* Start *

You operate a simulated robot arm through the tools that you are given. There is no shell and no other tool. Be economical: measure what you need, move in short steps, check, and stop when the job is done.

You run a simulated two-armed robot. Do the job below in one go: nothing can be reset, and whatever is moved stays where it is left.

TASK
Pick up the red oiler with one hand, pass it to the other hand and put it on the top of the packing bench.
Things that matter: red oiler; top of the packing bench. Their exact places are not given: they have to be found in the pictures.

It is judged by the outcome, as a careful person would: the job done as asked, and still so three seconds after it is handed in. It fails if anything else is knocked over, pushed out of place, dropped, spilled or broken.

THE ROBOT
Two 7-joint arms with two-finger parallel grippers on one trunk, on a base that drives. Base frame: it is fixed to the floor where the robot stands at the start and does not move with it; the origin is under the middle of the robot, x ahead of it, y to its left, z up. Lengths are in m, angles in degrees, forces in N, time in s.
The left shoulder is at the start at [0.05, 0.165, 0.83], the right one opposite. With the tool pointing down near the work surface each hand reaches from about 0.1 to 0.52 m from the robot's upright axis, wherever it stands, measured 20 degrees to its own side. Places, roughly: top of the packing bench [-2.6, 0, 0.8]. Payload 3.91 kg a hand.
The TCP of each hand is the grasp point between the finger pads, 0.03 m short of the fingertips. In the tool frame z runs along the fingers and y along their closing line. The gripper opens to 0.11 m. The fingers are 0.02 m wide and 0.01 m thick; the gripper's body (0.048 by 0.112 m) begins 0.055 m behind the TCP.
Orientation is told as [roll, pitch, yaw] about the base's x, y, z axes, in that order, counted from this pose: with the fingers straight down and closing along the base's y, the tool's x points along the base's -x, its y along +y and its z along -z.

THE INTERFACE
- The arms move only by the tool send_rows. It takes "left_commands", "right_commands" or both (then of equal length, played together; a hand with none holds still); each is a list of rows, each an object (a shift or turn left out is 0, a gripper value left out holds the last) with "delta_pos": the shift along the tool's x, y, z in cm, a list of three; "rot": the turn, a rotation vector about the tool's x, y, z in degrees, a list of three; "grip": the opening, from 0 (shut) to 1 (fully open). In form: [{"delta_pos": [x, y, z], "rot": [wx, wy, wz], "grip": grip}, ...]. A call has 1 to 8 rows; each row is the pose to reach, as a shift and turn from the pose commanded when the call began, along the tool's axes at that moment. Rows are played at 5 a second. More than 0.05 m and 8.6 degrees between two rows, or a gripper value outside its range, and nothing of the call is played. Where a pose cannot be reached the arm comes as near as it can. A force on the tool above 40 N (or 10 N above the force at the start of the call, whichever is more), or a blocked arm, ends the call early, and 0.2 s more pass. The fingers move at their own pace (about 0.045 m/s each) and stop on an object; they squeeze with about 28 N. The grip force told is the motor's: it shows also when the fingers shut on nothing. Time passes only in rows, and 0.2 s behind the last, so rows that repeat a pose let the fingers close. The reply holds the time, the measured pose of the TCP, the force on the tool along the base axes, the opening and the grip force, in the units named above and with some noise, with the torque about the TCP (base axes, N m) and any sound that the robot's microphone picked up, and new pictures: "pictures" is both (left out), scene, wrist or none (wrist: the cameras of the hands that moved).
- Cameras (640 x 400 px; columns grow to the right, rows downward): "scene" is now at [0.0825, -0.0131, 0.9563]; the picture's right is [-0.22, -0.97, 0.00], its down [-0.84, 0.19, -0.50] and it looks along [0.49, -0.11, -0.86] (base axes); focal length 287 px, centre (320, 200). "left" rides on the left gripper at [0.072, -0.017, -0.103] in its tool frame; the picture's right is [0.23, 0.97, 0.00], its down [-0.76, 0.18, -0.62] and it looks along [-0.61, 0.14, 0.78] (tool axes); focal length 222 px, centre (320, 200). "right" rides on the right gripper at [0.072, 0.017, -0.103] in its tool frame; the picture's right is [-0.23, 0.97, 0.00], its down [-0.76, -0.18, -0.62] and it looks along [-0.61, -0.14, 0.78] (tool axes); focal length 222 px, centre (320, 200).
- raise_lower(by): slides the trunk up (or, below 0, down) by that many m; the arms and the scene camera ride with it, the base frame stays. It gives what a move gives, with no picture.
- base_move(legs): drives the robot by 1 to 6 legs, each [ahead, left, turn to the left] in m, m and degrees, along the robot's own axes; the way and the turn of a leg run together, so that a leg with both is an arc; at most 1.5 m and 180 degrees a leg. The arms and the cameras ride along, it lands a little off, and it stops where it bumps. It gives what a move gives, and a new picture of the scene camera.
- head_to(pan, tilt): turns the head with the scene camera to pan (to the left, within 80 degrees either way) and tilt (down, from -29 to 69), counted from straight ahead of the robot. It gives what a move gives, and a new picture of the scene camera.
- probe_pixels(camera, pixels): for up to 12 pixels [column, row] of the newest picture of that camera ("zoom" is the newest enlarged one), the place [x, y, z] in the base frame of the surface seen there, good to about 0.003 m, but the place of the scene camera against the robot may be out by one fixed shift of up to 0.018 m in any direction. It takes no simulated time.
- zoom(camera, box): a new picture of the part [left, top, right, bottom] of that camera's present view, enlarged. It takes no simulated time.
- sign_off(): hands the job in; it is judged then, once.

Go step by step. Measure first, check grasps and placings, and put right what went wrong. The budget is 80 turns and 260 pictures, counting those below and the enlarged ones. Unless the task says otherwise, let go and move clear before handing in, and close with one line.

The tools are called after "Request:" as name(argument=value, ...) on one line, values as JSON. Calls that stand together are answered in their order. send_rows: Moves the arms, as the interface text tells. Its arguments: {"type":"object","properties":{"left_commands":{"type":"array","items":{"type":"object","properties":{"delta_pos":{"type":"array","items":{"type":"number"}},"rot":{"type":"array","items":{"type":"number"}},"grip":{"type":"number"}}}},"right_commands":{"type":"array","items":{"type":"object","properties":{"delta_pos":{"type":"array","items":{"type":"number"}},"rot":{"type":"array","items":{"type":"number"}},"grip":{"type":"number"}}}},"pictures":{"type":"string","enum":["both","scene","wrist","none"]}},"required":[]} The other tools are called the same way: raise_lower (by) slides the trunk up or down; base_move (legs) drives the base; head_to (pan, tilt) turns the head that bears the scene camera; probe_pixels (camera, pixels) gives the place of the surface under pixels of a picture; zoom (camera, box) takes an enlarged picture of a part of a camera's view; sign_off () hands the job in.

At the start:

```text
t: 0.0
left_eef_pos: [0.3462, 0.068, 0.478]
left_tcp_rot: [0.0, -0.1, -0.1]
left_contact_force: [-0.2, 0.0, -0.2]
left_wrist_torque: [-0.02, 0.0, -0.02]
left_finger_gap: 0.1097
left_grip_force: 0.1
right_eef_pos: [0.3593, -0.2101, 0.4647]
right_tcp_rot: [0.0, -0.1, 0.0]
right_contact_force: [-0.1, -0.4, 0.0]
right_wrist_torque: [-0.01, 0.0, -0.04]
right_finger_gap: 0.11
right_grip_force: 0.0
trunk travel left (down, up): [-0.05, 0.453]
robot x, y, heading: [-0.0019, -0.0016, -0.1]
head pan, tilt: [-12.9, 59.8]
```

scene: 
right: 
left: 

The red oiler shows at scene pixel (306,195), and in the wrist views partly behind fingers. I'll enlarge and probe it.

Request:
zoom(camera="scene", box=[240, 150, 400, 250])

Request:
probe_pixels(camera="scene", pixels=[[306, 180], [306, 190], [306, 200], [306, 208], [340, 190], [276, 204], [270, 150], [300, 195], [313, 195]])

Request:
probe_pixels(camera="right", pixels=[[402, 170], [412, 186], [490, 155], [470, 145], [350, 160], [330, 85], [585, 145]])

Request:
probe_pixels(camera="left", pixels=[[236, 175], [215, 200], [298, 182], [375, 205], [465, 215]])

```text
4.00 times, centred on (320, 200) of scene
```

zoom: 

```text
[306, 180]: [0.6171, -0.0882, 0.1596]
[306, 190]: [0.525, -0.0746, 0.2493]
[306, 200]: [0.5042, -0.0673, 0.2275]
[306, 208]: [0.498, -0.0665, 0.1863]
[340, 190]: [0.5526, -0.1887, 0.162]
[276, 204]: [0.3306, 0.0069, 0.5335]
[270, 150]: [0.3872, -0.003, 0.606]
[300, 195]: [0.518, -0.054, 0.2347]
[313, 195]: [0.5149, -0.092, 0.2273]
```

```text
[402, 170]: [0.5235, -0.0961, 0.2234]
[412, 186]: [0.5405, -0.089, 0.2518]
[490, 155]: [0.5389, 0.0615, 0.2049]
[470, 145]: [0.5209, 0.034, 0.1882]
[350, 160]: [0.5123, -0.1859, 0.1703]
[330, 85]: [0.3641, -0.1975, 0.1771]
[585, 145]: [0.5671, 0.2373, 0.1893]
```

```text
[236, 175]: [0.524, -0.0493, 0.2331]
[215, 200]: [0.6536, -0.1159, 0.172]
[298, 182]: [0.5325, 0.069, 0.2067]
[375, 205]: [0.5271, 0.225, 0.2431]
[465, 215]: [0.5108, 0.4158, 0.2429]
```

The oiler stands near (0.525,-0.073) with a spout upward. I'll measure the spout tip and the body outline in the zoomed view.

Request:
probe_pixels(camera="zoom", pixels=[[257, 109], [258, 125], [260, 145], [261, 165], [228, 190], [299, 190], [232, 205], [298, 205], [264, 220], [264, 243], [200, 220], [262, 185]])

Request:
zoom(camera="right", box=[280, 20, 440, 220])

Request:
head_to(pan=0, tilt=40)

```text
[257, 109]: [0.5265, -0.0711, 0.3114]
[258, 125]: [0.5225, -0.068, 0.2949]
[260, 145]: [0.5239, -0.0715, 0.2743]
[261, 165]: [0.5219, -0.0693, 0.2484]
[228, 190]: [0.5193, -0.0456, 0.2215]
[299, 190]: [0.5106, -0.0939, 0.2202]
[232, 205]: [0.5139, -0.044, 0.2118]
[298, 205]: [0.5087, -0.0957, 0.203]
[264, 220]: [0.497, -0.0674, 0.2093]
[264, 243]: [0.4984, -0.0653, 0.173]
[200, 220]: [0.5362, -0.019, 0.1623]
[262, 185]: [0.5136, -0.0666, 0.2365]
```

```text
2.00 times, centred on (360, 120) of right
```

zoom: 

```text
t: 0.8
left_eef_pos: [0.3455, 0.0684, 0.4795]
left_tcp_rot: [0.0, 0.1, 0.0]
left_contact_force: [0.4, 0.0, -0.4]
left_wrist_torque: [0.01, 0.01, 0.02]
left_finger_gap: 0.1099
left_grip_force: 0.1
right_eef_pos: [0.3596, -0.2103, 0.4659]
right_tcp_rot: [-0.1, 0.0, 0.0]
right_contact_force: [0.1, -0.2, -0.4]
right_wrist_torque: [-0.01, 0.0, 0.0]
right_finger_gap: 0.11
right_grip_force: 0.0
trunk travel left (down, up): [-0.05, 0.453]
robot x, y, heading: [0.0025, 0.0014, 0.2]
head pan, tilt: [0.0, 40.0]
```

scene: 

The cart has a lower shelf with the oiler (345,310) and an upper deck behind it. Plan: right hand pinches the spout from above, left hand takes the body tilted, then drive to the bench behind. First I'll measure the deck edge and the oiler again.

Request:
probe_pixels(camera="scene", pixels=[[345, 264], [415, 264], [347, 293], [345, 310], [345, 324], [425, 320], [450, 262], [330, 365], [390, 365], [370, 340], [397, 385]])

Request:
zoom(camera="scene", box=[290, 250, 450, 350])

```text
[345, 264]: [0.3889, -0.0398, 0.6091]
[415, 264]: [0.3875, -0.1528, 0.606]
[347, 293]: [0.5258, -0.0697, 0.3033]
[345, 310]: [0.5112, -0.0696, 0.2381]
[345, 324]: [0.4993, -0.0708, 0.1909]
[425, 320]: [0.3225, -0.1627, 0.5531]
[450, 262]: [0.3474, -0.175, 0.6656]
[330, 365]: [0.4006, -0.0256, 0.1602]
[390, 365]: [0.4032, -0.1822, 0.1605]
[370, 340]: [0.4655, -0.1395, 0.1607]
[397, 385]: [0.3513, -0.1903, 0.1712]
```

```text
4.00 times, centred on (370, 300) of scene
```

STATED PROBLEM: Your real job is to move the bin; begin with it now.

* End *

STATED PROBLEM: From the data, list each line in which the string "fixed" appears.

TASK SOLUTION:
Two 7-joint arms with two-finger parallel grippers on one trunk, on a base that drives. Base frame: it is fixed to the floor where the robot stands at the start and does not move with it; the origin is under the middle of the robot, x ahead of it, y to its left, z up. Lengths are in m, angles in degrees, forces in N, time in s.
- probe_pixels(camera, pixels): for up to 12 pixels [column, row] of the newest picture of that camera ("zoom" is the newest enlarged one), the place [x, y, z] in the base frame of the surface seen there, good to about 0.003 m, but the place of the scene camera against the robot may be out by one fixed shift of up to 0.018 m in any direction. It takes no simulated time.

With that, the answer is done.